E. I grew up on a farm in the Waihopai Valley, Marlborough. This property remains in the family, with four generations having now grown up in this magical spot. We believe that we are simply custodians of the land and it is our role to pass it on to the next generation better than we received it. Growing on this
land, I subconsciously learnt and recognised the intrinsic link between our actions and the impact it has on the land, people and animals around us. For us, everything starts and ends with the land. This means at the very beginning choosing natural fibres which are grown in a way that positively impact the micro-climate around it, whether that be through ethical and sustainable farming, biodiversity, or regenerative practices. Through to how we produce, ensuring our production process results in zero waste – this is achieved through zero-waste knitting technology, and repurposing all our production offcuts into household insulation products through a local textile waste company. And at the very end, working alongside our customers to ensure no Standard Issue garment ever ends up in landfill through our Care for Life programme – which is our promise to work alongside them to renew, reuse or repurpose their knit.

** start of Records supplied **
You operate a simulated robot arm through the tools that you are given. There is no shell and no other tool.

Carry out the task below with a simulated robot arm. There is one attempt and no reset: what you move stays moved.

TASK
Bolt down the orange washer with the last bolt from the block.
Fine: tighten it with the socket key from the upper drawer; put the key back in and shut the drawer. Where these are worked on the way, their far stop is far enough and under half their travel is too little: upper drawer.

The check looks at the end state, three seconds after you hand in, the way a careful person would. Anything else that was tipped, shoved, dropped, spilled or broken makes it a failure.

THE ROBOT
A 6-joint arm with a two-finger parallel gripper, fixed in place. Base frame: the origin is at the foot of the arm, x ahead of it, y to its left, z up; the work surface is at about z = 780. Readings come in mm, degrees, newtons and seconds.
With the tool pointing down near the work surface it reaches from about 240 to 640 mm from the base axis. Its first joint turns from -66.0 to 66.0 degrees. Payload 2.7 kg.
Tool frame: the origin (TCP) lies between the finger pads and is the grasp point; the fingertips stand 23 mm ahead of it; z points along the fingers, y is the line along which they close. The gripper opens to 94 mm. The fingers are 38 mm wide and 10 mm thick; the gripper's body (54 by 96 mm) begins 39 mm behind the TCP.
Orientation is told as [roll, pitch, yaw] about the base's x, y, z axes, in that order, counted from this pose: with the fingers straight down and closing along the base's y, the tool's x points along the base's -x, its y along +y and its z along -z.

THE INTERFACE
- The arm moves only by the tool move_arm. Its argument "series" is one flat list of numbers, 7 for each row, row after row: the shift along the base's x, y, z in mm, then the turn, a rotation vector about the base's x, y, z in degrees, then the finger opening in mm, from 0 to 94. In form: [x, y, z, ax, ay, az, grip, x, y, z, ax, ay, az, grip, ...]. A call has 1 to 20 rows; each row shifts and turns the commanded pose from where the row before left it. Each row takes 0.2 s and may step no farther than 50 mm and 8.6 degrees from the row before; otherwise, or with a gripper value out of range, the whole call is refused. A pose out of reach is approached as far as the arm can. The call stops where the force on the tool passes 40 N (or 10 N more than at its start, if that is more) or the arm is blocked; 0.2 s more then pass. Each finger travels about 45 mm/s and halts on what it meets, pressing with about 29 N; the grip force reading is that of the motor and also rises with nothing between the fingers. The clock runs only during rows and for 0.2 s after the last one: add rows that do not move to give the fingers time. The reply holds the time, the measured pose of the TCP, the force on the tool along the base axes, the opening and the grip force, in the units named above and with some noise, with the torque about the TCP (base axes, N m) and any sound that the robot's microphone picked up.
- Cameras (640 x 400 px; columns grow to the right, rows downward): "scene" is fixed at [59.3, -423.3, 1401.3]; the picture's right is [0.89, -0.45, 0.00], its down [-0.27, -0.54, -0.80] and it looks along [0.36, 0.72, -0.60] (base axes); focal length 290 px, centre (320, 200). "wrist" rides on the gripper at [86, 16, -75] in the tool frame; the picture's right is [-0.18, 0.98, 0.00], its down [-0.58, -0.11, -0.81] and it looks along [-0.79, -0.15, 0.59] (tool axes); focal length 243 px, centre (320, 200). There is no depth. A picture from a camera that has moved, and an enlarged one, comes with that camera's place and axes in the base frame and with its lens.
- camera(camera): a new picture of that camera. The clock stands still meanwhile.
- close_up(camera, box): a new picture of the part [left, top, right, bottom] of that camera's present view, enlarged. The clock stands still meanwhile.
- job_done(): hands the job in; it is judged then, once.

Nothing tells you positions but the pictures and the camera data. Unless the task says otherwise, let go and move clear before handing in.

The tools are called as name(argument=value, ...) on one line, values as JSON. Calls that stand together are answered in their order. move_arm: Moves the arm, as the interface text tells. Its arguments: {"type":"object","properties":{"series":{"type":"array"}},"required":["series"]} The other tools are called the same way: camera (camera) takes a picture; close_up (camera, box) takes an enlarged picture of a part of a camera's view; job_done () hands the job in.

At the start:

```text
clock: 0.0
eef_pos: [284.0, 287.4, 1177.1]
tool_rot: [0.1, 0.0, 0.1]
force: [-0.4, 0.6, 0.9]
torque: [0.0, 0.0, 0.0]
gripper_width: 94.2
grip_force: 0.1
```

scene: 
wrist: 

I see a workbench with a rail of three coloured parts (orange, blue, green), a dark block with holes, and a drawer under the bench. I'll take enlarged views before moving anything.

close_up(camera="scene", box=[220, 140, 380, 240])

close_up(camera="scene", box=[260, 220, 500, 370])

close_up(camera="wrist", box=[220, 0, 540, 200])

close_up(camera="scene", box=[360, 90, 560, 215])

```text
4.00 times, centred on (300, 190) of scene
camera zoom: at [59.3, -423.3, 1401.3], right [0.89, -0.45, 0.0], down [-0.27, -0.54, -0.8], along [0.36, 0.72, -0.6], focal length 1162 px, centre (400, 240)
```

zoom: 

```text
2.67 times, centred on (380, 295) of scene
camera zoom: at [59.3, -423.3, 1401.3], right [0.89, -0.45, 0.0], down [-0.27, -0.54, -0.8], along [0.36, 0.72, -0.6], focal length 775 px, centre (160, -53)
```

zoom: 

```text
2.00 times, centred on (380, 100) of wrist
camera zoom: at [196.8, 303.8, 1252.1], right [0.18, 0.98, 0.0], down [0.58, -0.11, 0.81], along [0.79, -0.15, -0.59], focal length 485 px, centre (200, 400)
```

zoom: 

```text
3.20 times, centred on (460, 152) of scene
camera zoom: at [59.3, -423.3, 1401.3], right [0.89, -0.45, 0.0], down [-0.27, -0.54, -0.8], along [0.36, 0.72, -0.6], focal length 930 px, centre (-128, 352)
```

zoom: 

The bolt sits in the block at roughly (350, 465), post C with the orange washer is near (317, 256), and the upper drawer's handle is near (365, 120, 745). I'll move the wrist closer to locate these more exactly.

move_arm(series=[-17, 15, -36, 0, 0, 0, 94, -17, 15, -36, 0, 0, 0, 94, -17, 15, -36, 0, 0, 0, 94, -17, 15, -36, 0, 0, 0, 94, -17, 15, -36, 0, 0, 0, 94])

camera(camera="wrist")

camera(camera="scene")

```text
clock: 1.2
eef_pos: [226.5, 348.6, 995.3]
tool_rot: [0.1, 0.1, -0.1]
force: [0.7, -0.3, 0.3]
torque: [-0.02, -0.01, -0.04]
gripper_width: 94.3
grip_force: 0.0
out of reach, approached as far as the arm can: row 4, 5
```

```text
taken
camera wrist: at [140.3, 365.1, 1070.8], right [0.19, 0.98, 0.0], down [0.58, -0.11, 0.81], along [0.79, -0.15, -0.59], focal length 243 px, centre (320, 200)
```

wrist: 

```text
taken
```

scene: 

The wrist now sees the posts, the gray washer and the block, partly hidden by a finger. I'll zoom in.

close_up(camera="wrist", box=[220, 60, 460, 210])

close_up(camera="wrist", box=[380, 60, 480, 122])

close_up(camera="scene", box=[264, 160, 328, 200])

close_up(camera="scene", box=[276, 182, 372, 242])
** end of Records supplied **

N. Circularity is another key aspect of your brand mission, with each garment designed to last a lifetime. How do you encourage this circularity and why?
E. I remember from my childhood being gifted a woollen jumper every so often (usually a hand-me-down), it would always be too big initially as the intention was for it to last a few years before I grew out of it. The principle of made to last, that I would outgrow it before it needed replacing, was just a given. Knitwear is emotional – it’s special and it should last! Our Care for Life initiative was put in place to ensure every Standard Issue knit has a lifelong story to tell. We will either renew a garment through mending or for garments that are wearable but no longer wanted, we encourage our customers to gift it on, or alternatively we will redistribute it on their behalf. And for clothing beyond renewing or reusing, it is repurposed into household insulation.
N. How has the brand evolved in terms of garment design and the technology used to create each piece?
E. Essentially as time has gone on, we have continued to invest in knitting technology which has allowed us to continue to focus on creating new designs that can be made with a zero- waste output.
N. Opening the Standard Issue flagship store must have been a huge milestone for the brand. Why did you choose Newmarket, and how did the space come together?
E. The brand had a flagship store on Kitchener Street in its early years, however this is the first flagship since we have owned the brand, and for some years. We looked at multiple locations but fell in love with the site, building and atmosphere of Osborne Lane. It felt like the perfect fit for the brand. We gave ourselves only a few weeks to pull it all together so it was a massive effort from the team and our family. Where possible we used repurposed materials, however the biggest challenge was getting the industrial knitting machine in store – we have an amazing video of the machine being wheeled down Osborne Street at 4am!
N. The Jumper for Jumper initiative in partnership with Middlemore Foundation helps vulnerable families keep warm through winter by donating a jumper for every jumper purchased. Could you talk us through this initiative?
E. As a mum, one of the things that’s always top of my mind as the chilly months kick in, is keeping my kids warm and well. Knowing there are other parents who would struggle to do just that is heart-breaking.I wanted to use our expertise to help those who need it most. From this, Jumper for Jumper was born. We’re proud to have partnered with the Middlemore Foundation, who provide amazing support to our community. In terms of how the initiative works – we simply gift a jumper for every Standard Issue jumper purchased online or in-store through the winter months. We wanted to make the initiative as accessible to as many as possible, and in the spirit of considered purchasing, wanted to ensure those who already had their winter knits covered could still gift a jumper, so you can also purchase a jumper for a small fee and we will knit and gift one on your behalf. This year we gifted over 800 jumpers and have big aspirations to continue to grow this quantity every year. During the winter months you can see these jumpers being made in-store.
N. Standard Issue uses only natural fibres which are renewable and recycled. What is the process behind sourcing these?
E. As we manufacture everything ourselves, we have direct relationships with some of the very best yarn suppliers across the globe. We work in close partnership with
a select handful and have built great relationships with them over the years. These partnerships allow our team to better understand the supply chain and production processes to ensure Standard Issue continues to make decisions that have a positive impact.
N. The brand has recently collaborated with popular leather goods label, Yu Mei, creating gorgeous cashmere sweaters. Yu Mei has also recently opened an Auckland flagship in Newmarket. What was the driving force behind this collaboration?
E. It was really down to our alignment of values. We have a shared commitment to circularity, uncompromising quality and a focus on innovation. Working with Jessie and her team on this collaboration was fun and rewarding and we love the end result.
N. Can you tell us your best fashion investment?
E. Definitely a pair of handmade leather heels from G&L in Paddington, Sydney. Authentic craftsmanship made to last through and through. I became a bit of a regular customer, so he’d pull
out one-offs he would have made for designers for the runway or photoshoots which of course I purchased a few of – I’m not sure he was really allowed to sell these to me!
N. What is next for Standard Issue?
E. We’re on a continuous journey of improvement across the board. It will never stop! There is some exciting news coming for our next Winter collection – watch this space!
N. Your most worn Standard Issue piece?
E. Lots! But I always love to throw on a Tulle Top.
N. Secrets to business longevity?
E. Foster talent, ensure it is handed down and invest in technology.